Je ne connais pas de pays où l’on prenne moins de souci du feu : on jette les allumettes partout, sur les tapis, sur les nattes, n’importe, et cependant je n’ai pas vu un incendie. On dirait que les maisons sont préservées par les plaques des compagnies d’assurance qu’elles ont l’air de porter toutes comme une amulette ; on ne peut lever le nez dans la rue ni le mettre à la fenêtre sans rencontrer en lettres majuscules les mots asegurada de incendios ; iln’y a pas une maison ; pas une masure, pas même une démolition qui ne soit ornée de cette éternelle plaque, dont la vue finît par produire sur les nerfs l’effet d’une ritournelle d’orgue de barbarie. Cet effet se produit particulièrement sur les étrangers qui cherchent leur chemin : ils croient lire le nom des rues, et ils tombent invariablement sur l’annonce de la compagnie d’assurance. Une autre ritournelle, c’est celle des cailles : à toute heure du jour et de la nuit, on entend leur petit cri bien connu, partant de cages suspendues aux balcons. Que peut-on faire de tant de cailles ? Les élève-t-on pour les nourrir, ou pour les manger, ou pour la chasse de leurs semblables ?
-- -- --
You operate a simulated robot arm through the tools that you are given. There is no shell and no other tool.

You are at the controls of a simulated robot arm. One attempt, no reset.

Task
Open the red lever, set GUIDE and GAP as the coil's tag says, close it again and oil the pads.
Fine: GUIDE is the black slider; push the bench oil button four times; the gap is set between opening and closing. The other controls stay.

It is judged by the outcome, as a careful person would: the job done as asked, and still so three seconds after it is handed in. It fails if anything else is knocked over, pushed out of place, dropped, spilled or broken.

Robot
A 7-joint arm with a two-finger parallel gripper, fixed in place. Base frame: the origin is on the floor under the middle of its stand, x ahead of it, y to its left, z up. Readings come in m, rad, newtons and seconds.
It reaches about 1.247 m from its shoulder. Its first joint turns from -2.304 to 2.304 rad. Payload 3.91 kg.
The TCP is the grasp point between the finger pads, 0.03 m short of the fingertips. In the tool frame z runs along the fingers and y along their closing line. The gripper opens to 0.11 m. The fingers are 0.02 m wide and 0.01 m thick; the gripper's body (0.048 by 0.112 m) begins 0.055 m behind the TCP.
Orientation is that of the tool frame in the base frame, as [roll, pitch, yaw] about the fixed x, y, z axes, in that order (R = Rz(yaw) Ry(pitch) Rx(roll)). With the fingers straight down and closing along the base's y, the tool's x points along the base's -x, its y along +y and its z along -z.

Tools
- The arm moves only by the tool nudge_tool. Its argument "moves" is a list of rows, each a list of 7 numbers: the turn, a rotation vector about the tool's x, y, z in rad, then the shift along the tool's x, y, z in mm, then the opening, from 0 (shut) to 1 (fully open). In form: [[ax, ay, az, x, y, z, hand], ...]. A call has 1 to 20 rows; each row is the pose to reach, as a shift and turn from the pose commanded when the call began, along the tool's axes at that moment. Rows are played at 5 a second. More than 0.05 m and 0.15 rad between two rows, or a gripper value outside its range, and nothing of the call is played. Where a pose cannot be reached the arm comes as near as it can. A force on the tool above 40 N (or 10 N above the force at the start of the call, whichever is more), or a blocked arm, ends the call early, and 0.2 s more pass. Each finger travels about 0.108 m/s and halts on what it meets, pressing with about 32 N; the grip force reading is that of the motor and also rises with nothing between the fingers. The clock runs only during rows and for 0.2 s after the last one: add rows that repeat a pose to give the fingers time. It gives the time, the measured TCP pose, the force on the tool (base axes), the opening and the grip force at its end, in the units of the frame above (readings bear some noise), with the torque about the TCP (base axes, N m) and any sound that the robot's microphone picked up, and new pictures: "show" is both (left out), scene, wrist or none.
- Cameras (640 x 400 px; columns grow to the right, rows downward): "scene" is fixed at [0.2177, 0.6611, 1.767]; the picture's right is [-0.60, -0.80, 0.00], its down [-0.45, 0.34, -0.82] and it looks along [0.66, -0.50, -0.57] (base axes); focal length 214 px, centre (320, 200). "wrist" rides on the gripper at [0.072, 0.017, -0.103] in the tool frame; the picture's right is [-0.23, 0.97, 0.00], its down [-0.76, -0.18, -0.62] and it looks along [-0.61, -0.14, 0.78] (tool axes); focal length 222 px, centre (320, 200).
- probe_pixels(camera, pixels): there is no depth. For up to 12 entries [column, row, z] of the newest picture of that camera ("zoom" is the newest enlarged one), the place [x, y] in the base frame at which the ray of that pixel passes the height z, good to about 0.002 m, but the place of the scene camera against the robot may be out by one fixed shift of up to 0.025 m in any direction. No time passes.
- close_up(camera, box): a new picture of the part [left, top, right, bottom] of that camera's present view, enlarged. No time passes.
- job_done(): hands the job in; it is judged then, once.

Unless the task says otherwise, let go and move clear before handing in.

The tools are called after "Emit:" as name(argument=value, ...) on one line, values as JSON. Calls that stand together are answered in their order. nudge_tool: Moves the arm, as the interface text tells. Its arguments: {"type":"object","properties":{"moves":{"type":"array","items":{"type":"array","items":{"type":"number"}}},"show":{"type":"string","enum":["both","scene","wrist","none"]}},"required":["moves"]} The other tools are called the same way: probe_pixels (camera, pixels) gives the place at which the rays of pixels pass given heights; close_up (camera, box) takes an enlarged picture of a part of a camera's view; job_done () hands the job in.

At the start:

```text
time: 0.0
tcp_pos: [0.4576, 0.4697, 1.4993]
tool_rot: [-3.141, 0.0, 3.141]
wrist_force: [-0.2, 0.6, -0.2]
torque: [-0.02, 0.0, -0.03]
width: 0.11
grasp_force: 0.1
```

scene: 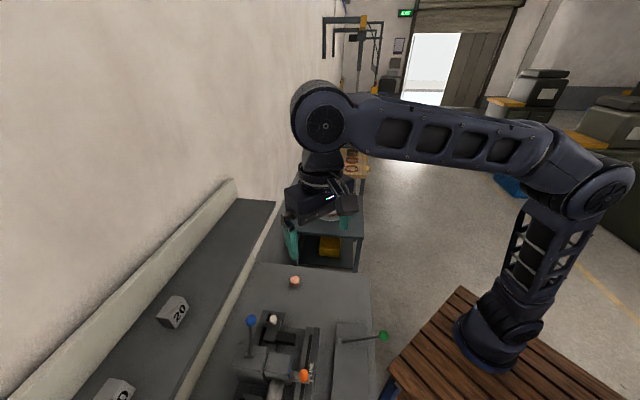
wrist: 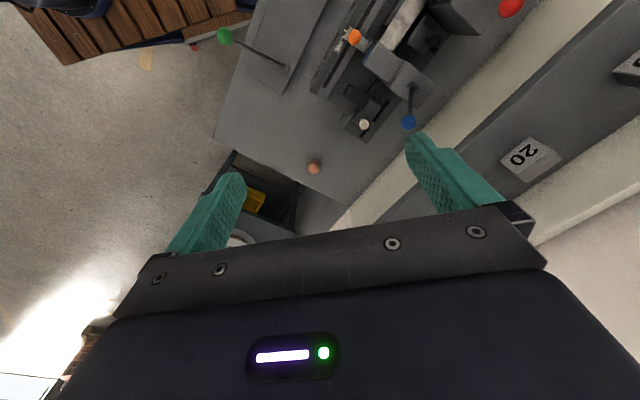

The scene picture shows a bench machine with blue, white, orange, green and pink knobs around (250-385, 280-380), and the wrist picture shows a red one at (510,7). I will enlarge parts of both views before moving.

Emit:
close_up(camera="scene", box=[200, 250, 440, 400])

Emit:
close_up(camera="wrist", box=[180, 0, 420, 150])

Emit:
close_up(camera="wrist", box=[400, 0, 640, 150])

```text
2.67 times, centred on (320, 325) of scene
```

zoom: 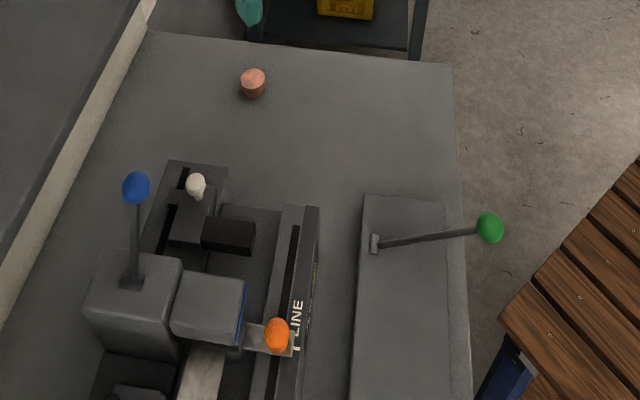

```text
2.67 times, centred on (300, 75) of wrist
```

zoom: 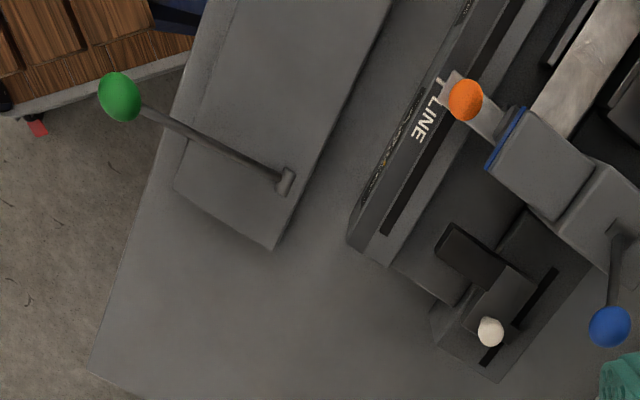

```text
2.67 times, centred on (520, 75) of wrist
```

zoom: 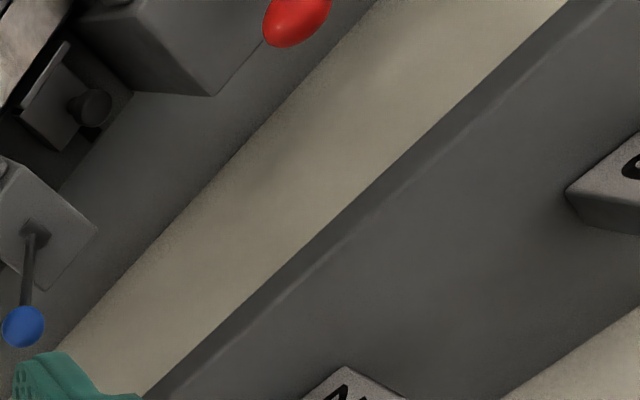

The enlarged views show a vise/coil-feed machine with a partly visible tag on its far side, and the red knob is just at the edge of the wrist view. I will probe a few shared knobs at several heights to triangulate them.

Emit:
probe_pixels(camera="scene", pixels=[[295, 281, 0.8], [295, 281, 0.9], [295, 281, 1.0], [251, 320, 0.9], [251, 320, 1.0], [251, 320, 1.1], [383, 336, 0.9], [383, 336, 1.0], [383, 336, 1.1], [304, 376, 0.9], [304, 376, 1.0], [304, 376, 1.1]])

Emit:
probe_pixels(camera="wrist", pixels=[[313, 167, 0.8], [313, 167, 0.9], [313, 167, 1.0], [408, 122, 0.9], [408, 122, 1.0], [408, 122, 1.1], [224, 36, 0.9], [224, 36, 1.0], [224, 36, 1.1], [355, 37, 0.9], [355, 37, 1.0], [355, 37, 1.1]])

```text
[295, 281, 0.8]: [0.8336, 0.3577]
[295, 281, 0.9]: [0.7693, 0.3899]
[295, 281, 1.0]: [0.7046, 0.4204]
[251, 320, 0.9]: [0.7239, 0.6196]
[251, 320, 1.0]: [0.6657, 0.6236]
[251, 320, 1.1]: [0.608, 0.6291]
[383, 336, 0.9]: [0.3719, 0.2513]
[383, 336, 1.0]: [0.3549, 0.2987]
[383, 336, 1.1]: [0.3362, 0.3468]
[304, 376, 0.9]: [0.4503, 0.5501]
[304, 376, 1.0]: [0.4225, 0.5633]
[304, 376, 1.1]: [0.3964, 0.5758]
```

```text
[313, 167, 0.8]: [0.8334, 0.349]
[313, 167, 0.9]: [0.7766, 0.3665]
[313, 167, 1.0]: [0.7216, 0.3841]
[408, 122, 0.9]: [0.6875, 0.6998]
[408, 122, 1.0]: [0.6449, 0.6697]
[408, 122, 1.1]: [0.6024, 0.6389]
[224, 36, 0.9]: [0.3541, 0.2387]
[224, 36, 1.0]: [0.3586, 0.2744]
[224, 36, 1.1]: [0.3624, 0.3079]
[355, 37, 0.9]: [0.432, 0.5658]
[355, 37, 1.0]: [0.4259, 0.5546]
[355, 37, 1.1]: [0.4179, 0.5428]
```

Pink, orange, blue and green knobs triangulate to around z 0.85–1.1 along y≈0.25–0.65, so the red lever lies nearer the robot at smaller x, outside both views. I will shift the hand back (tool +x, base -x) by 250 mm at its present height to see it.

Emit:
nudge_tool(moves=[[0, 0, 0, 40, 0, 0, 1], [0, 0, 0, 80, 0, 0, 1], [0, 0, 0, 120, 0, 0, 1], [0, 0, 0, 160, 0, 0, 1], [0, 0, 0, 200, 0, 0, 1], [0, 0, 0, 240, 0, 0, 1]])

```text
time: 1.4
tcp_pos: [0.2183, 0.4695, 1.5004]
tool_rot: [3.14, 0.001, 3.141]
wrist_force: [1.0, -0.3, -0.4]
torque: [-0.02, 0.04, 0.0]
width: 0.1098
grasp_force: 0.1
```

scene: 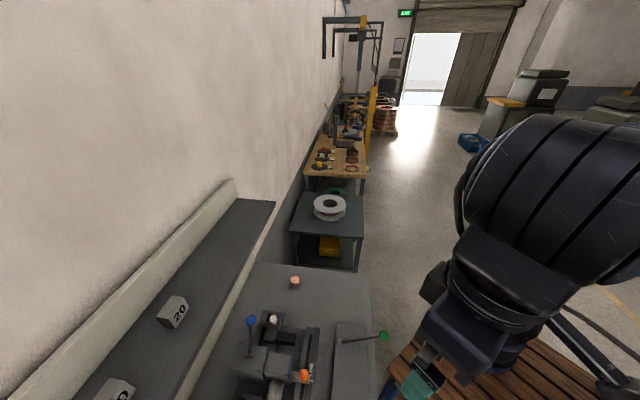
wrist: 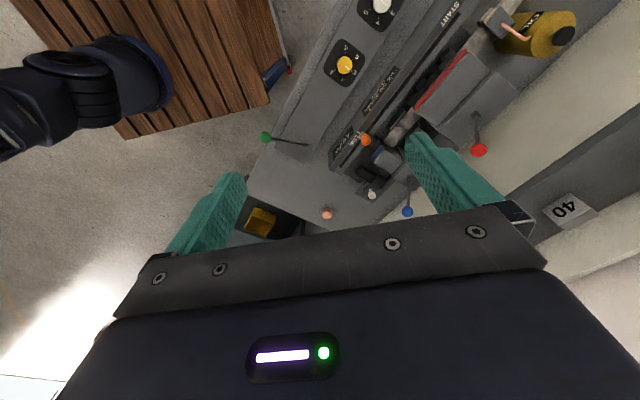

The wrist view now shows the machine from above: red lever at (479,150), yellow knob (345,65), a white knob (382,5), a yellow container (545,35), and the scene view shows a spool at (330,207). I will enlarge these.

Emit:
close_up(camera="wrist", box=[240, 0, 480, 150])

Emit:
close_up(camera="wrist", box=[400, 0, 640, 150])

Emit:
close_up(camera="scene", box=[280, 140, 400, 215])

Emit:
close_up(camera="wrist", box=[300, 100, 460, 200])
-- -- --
On trouve aussi aux fenêtres et aux balcons de petits morceaux de carton blanc : cela vent dire des appartemens à louer. Quand ce sont des appartemens non meublés, la carte est au milieu ; quand l’appartement est meublé, la carte est de côté. Les maisons à Madrid n’ont aucun genre particulier d’architecture, et ressemblent à toutes les maisons possibles ; elles sont, comme à Paris, divisées en plusieurs locations, et à chaque étage les portes sont habituellement pourvues de petits guichets par lesquels on peut reconnaître les visiteurs. Il y a toutefois quelque chose qui mérite d’être remarqué dans les maisons un peu considérables : ce sont les grandes portes d’entrée ; elles ont une abondance d’ornemens en fer et en cuivre, un luxe de serrurerie qui en font de vrais ouvrages d’art. On voit que l’Espagne a été le pays du fer.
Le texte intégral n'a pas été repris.